START DATA SHOWN

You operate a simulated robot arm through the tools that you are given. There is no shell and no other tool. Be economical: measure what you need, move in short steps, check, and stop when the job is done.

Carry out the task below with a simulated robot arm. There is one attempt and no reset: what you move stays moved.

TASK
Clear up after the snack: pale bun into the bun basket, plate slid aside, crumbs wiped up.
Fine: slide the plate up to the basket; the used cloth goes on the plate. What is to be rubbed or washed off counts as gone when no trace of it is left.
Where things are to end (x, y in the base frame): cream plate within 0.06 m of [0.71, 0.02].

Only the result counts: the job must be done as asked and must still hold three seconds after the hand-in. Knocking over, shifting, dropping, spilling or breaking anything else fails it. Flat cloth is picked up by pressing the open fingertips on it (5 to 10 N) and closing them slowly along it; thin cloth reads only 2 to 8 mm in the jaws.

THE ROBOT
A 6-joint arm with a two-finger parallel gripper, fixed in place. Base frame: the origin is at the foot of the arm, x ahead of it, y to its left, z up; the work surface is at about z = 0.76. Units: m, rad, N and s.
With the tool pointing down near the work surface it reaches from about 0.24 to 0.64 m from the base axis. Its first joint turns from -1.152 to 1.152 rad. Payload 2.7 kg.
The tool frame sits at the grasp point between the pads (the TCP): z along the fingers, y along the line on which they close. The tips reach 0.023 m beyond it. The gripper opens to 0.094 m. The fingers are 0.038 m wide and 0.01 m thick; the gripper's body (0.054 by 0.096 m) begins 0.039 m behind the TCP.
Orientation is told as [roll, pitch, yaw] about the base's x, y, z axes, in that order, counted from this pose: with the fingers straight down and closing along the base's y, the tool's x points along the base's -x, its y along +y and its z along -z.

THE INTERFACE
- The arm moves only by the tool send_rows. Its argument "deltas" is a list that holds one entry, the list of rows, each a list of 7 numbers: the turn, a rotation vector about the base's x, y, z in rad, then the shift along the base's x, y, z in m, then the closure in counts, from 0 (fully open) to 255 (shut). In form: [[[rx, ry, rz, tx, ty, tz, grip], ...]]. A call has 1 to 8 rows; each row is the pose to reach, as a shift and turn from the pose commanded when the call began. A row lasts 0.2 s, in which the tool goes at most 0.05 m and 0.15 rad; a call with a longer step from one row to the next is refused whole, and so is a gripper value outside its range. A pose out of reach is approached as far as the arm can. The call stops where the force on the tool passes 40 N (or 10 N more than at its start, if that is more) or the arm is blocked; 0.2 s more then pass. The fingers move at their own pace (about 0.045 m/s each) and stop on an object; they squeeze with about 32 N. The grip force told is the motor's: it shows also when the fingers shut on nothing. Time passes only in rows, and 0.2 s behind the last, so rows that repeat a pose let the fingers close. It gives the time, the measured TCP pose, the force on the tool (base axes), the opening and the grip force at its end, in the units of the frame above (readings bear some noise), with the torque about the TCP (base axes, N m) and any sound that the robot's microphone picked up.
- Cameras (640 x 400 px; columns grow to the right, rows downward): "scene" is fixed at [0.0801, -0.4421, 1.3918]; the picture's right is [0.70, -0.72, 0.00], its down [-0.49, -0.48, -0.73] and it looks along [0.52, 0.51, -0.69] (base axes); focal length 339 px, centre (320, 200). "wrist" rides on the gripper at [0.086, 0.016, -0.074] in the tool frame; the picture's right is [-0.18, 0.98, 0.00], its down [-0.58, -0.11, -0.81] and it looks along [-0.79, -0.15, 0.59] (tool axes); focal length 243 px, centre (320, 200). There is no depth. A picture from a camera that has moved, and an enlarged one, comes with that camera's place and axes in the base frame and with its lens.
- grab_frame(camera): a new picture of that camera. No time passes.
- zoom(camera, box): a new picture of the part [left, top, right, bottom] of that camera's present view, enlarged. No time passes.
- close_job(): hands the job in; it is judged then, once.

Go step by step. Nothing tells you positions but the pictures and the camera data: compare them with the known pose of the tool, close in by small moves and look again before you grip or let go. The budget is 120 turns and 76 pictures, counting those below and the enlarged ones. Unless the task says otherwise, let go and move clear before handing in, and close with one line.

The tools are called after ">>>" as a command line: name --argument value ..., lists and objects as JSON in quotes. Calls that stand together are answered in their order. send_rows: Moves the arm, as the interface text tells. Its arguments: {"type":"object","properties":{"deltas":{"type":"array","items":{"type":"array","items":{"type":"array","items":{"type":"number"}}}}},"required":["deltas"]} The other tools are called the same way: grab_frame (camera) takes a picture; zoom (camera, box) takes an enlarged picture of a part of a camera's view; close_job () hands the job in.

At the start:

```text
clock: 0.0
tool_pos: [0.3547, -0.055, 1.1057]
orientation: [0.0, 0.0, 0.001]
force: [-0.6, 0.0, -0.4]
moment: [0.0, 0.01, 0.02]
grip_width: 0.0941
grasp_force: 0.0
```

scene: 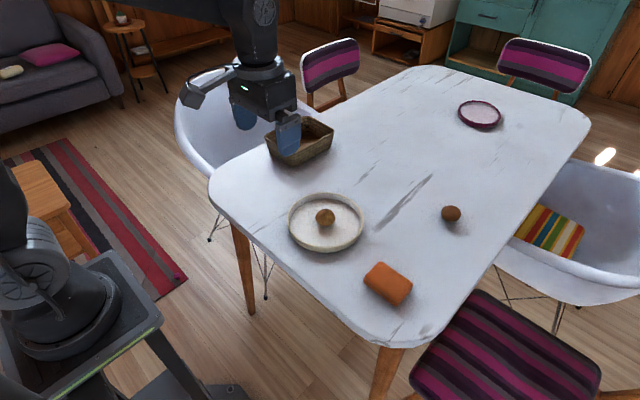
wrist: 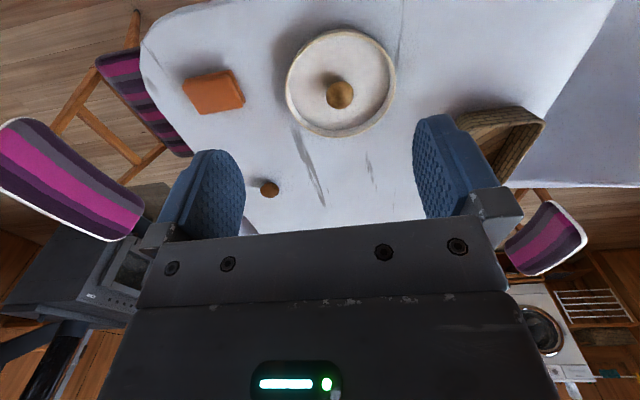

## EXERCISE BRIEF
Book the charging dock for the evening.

END DATA SHOWN

Look over the listing above. Pick out and copy every line that includes "joint".

A 6-joint arm with a two-finger parallel gripper, fixed in place. Base frame: the origin is at the foot of the arm, x ahead of it, y to its left, z up; the work surface is at about z = 0.76. Units: m, rad, N and s.
With the tool pointing down near the work surface it reaches from about 0.24 to 0.64 m from the base axis. Its first joint turns from -1.152 to 1.152 rad. Payload 2.7 kg.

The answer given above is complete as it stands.